Ever wonder how big brands like Chatime and Burger King manage to have stores wherever you go? It’s like they are everywhere. Brands such as these are able to expand their brand and business exponentially through a business concept called franchising.

In a franchise agreement, local entrepreneurs, under certain conditions, are permitted to carry the brand and sell products and services related to a particular brand, without actually owning the brand. This has several benefits for both parties. Franchising allows multinationals to expand their business and brand throughout the world with minimal investments and with little worry about local corporate structures. Additionally, it grants local entrepreneurs the recognition of a global brand and easy access to benefits and services that are normally only affordable for large companies.

Starting a business through franchising is becoming more and more common in Malaysia.

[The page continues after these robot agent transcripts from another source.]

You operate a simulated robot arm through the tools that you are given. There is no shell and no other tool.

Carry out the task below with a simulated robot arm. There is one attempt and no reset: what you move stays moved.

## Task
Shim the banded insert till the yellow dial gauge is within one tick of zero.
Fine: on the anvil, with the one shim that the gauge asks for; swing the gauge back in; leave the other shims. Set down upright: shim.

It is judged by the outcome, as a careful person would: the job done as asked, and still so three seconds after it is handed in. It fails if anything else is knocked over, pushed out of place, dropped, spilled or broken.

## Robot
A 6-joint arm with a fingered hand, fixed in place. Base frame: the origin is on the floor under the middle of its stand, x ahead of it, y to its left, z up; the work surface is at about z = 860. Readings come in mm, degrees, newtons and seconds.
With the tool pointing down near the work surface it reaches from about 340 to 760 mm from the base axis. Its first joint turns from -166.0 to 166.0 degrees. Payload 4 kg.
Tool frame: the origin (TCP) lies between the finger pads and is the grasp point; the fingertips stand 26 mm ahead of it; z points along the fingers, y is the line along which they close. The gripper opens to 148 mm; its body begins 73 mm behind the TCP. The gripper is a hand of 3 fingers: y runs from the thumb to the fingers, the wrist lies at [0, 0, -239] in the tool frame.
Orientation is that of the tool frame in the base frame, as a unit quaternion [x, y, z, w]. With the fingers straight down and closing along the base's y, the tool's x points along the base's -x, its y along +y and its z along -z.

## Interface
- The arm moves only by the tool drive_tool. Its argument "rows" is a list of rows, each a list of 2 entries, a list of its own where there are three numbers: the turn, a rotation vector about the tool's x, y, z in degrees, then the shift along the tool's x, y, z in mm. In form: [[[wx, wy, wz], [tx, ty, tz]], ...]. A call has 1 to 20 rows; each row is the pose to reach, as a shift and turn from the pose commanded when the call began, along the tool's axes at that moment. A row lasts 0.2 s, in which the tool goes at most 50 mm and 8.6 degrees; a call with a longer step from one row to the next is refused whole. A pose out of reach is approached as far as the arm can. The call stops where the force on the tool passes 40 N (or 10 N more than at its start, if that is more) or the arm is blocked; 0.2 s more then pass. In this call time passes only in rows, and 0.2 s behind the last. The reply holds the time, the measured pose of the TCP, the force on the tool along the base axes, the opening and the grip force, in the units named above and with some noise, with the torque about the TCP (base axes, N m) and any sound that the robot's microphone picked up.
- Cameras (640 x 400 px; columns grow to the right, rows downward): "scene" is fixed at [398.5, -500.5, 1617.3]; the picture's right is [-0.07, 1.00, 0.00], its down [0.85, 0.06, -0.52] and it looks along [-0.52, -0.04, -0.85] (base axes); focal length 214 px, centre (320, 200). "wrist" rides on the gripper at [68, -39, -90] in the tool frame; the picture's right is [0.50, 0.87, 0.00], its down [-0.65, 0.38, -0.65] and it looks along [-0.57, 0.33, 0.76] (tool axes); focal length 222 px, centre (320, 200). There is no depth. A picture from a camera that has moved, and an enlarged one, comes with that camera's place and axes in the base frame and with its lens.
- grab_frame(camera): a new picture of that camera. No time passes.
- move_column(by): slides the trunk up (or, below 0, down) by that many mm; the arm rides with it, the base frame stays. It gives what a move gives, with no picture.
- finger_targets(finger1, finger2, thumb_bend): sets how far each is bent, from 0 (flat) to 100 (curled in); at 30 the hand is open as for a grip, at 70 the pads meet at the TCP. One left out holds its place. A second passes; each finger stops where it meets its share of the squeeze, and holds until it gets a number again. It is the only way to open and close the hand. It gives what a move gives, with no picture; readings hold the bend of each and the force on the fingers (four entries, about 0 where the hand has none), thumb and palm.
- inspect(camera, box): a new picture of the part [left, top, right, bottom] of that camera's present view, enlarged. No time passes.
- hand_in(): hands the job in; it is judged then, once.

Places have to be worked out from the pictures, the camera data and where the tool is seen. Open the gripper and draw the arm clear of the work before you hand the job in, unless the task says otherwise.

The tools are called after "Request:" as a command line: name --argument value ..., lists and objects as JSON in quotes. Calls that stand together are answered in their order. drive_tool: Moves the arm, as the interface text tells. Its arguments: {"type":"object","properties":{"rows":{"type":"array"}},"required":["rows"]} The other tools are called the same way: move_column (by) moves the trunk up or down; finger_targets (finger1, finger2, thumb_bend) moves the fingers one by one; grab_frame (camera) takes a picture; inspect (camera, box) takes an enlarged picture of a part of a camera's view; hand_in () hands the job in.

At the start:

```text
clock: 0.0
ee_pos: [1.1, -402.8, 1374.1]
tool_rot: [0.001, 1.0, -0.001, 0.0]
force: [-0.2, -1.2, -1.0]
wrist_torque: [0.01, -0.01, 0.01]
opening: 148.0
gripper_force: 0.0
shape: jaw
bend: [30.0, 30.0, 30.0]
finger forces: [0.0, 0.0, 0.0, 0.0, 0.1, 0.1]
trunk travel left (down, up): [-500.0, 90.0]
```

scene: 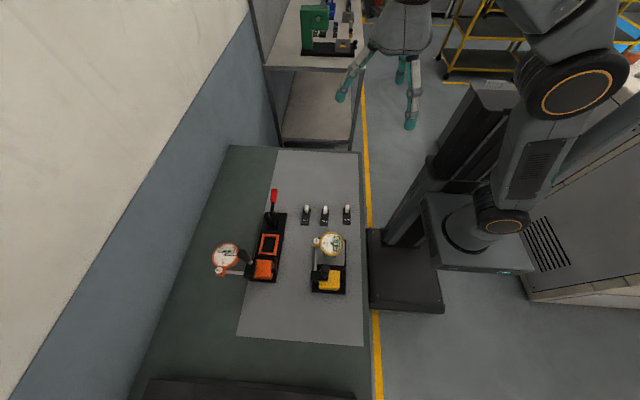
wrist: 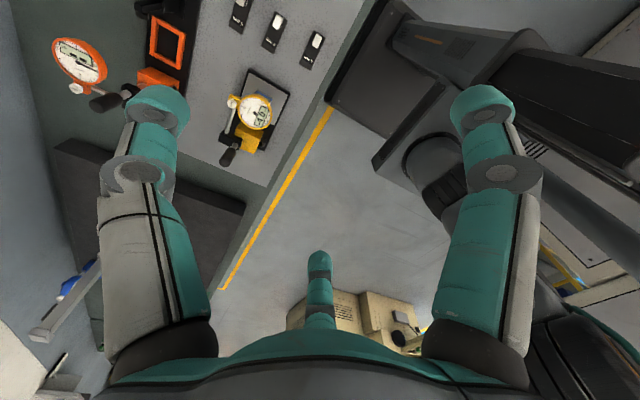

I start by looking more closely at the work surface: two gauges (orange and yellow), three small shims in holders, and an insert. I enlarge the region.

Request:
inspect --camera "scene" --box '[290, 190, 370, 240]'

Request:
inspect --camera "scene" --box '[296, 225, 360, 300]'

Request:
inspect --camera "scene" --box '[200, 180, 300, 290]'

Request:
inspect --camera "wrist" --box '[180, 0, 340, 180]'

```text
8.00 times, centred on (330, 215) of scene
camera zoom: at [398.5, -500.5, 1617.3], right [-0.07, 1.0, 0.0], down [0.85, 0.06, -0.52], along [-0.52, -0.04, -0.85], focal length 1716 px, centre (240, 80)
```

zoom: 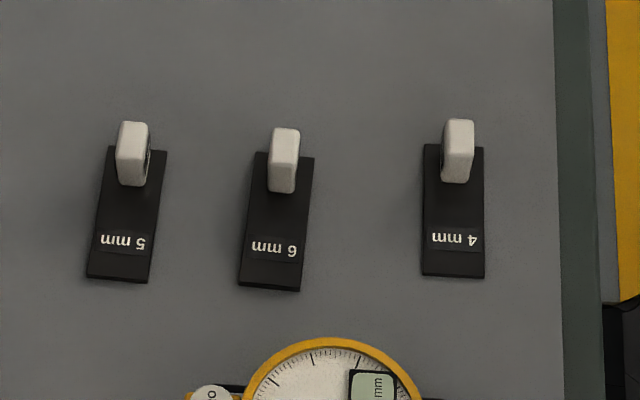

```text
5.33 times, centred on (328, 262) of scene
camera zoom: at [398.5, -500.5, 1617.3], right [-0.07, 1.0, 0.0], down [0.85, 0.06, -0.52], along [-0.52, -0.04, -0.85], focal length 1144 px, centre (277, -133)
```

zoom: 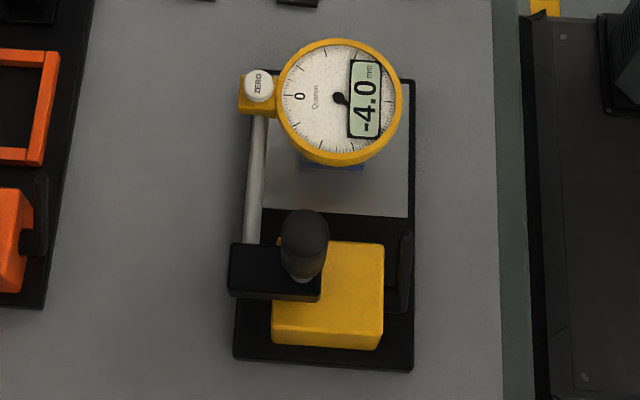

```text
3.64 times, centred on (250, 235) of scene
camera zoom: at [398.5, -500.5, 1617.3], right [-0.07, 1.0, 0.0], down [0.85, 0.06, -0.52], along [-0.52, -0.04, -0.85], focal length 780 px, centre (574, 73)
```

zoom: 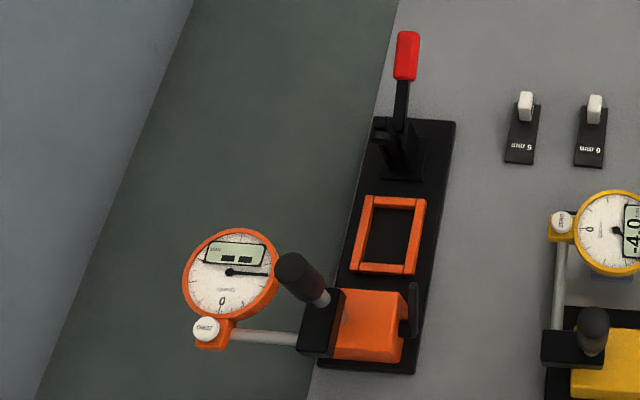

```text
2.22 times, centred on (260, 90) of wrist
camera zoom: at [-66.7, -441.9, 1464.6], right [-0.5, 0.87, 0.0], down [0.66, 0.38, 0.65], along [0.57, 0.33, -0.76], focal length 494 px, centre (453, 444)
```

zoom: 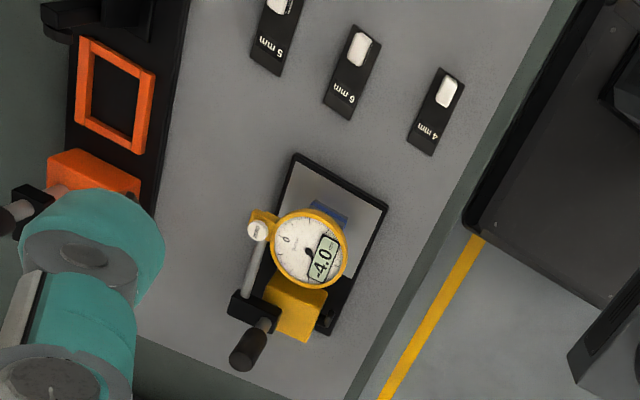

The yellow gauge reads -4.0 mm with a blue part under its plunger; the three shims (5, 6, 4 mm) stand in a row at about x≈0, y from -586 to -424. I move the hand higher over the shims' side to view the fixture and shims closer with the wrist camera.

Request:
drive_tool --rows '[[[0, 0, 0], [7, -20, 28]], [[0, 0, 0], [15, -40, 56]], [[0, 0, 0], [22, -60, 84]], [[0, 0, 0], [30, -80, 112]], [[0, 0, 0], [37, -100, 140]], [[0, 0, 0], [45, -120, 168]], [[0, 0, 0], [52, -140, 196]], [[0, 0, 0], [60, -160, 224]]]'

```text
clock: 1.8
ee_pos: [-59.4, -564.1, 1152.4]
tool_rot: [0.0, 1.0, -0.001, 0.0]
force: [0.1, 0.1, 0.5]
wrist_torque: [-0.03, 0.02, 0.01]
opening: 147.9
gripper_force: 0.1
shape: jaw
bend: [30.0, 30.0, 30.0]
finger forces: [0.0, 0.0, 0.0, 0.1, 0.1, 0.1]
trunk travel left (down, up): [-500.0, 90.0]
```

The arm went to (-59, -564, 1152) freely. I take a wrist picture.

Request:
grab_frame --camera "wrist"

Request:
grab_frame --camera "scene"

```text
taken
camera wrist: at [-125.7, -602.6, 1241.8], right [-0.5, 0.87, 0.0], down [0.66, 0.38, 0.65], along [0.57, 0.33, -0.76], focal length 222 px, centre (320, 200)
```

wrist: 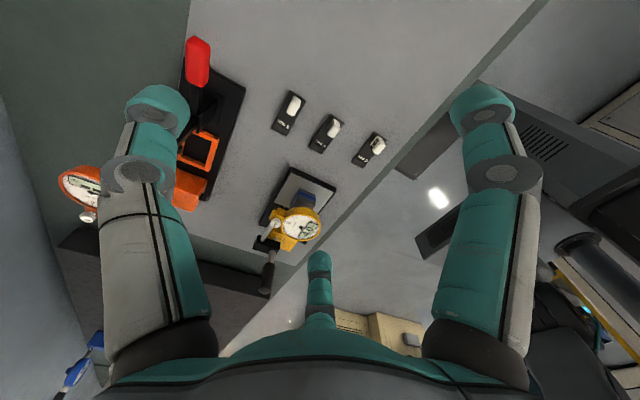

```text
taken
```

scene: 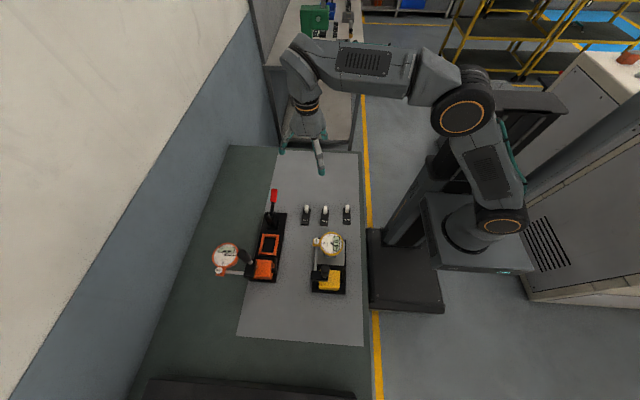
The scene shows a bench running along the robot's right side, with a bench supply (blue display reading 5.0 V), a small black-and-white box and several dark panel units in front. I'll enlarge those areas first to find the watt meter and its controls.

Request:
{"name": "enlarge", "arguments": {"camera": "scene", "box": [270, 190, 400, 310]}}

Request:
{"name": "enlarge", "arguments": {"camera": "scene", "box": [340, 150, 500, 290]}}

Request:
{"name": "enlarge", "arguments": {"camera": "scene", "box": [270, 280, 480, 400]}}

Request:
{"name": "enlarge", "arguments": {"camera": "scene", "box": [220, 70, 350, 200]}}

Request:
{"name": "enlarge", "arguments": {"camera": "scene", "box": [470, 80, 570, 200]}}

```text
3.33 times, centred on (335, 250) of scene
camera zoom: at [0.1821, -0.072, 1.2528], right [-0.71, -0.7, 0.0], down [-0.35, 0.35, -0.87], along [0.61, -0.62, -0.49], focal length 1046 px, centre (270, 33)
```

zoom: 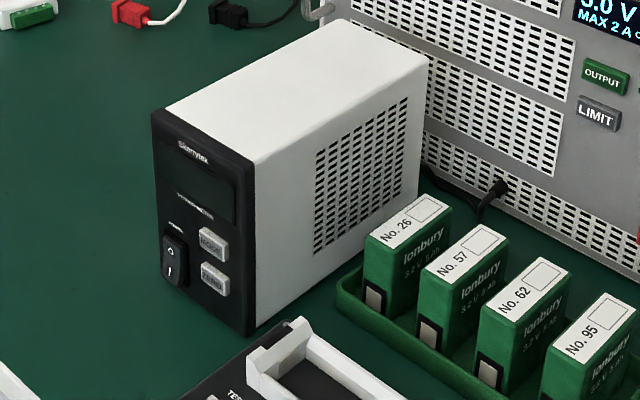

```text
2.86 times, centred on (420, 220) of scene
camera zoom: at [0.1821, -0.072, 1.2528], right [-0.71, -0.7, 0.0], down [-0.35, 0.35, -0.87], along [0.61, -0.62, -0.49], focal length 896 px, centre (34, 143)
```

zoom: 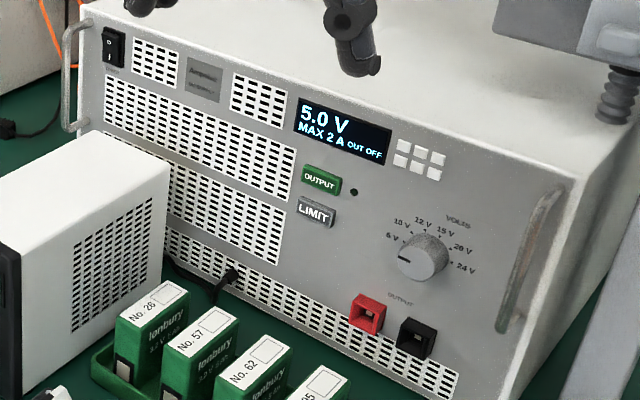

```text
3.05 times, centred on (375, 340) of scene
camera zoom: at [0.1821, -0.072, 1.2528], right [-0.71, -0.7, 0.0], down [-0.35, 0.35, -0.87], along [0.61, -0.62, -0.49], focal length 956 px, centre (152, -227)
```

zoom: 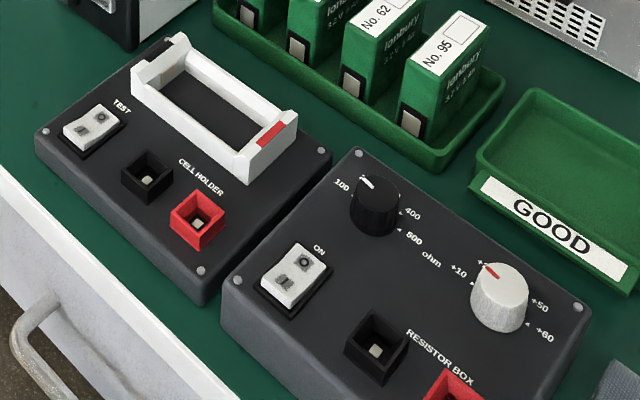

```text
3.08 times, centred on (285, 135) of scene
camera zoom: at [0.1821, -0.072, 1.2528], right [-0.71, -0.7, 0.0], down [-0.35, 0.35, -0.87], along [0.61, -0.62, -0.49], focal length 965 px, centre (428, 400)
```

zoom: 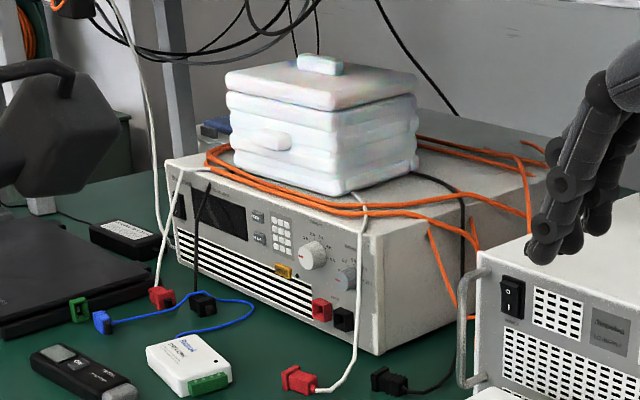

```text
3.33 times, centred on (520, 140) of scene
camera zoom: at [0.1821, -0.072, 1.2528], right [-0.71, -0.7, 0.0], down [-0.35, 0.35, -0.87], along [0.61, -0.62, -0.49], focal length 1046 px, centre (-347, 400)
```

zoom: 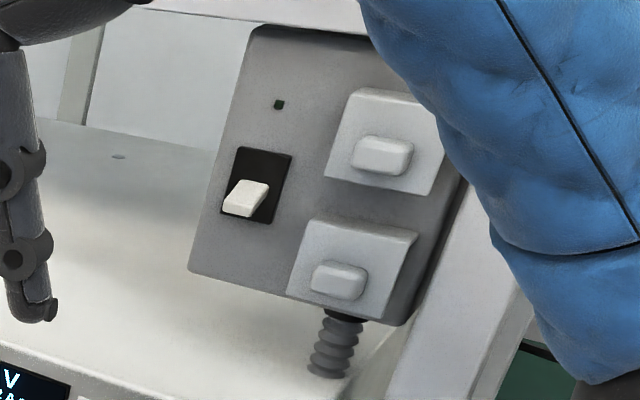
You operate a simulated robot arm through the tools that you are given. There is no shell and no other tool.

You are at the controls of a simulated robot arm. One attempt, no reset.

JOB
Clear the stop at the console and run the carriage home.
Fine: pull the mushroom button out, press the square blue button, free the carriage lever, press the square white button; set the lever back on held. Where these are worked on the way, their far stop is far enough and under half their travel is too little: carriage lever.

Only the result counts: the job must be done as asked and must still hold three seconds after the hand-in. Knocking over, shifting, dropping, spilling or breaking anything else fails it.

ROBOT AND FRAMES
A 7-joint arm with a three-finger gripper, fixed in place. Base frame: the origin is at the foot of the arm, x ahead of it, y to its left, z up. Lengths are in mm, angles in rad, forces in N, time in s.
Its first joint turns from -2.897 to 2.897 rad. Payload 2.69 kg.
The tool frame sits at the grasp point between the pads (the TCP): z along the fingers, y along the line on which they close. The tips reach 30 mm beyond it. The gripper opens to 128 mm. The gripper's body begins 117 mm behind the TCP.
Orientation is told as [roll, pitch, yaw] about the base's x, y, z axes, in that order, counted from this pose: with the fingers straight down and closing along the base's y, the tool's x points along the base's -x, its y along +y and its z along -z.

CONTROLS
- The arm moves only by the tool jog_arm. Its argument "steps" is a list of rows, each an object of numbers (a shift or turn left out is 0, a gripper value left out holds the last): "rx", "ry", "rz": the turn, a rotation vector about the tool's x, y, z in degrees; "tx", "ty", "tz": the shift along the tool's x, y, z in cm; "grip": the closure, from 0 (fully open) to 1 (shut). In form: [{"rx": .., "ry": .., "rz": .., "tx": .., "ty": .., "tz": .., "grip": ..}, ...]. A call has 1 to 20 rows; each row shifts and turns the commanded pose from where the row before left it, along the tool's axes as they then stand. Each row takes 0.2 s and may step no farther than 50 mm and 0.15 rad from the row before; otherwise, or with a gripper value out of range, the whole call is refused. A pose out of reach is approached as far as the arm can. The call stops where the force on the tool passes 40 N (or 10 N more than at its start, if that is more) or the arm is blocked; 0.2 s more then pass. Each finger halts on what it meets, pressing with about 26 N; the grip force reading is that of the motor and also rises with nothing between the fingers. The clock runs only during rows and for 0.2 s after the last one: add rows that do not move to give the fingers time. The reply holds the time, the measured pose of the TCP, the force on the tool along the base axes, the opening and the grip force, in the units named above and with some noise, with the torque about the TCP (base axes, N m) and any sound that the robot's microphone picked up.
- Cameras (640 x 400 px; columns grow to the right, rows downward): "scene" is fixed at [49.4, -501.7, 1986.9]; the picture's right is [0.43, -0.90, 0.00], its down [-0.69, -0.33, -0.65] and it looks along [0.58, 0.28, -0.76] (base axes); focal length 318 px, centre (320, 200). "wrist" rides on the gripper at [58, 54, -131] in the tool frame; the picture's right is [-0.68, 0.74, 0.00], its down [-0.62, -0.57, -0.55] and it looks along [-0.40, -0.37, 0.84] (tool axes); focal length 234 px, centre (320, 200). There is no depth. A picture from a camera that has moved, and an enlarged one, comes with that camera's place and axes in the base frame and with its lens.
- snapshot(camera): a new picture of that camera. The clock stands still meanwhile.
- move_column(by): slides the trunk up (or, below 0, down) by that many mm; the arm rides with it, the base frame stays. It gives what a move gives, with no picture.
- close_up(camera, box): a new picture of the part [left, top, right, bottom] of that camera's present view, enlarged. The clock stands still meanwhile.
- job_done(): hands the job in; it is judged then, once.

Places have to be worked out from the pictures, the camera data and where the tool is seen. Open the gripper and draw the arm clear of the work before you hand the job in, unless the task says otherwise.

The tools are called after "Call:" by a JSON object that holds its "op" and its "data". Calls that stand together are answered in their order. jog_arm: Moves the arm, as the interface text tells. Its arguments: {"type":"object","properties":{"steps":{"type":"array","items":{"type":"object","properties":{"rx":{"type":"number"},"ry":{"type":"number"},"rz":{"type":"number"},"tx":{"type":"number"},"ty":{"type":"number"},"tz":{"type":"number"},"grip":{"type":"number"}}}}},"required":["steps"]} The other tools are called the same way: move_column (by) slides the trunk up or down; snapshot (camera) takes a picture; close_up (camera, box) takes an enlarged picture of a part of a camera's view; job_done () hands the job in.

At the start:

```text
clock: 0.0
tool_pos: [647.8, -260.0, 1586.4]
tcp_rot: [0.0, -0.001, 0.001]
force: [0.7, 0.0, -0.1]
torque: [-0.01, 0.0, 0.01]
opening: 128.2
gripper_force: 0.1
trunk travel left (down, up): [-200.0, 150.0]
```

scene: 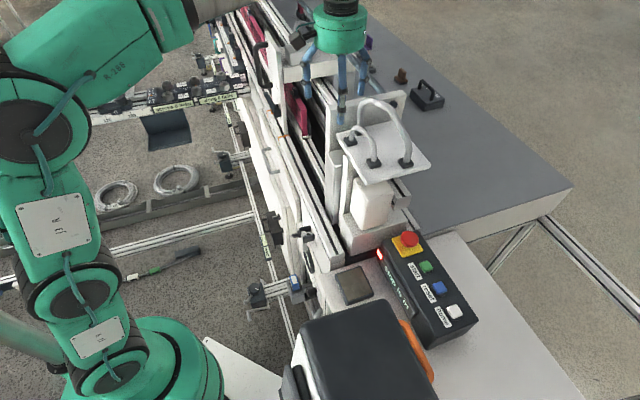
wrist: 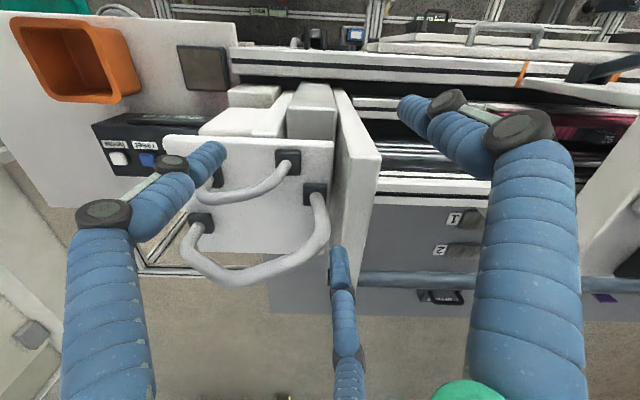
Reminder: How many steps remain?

It can be a good way to reduce the risks commonly associated with start-ups. The Malaysian government has put out an ambitious target for the franchise industry to contribute 9.4% to gross domestic product by 2020. It aims to make Malaysia emerge as a leading franchise hub in the region.

Deciding which franchise you’ll go with is an important decision. It is critical to have a thorough understanding of everything there is to know about the particular franchise you aim to join. With a little bit of research, you can spot a bad franchise offer a mile away. We’ve assembled a handy list with the best things for you to do to help you start your own franchise.

Related: What is Franchising?

1. Do a survey

So you’ve decided to start a franchise, great! The first thing to do is to find out if there actually is demand for your intended product or service. You’ll operate like a regular business, so that means you will have competitors. On top of that, franchises don’t usually come with an exclusive territory. Which basically means that apart from competing with other businesses, you could also be competing against other franchisees with the same brand.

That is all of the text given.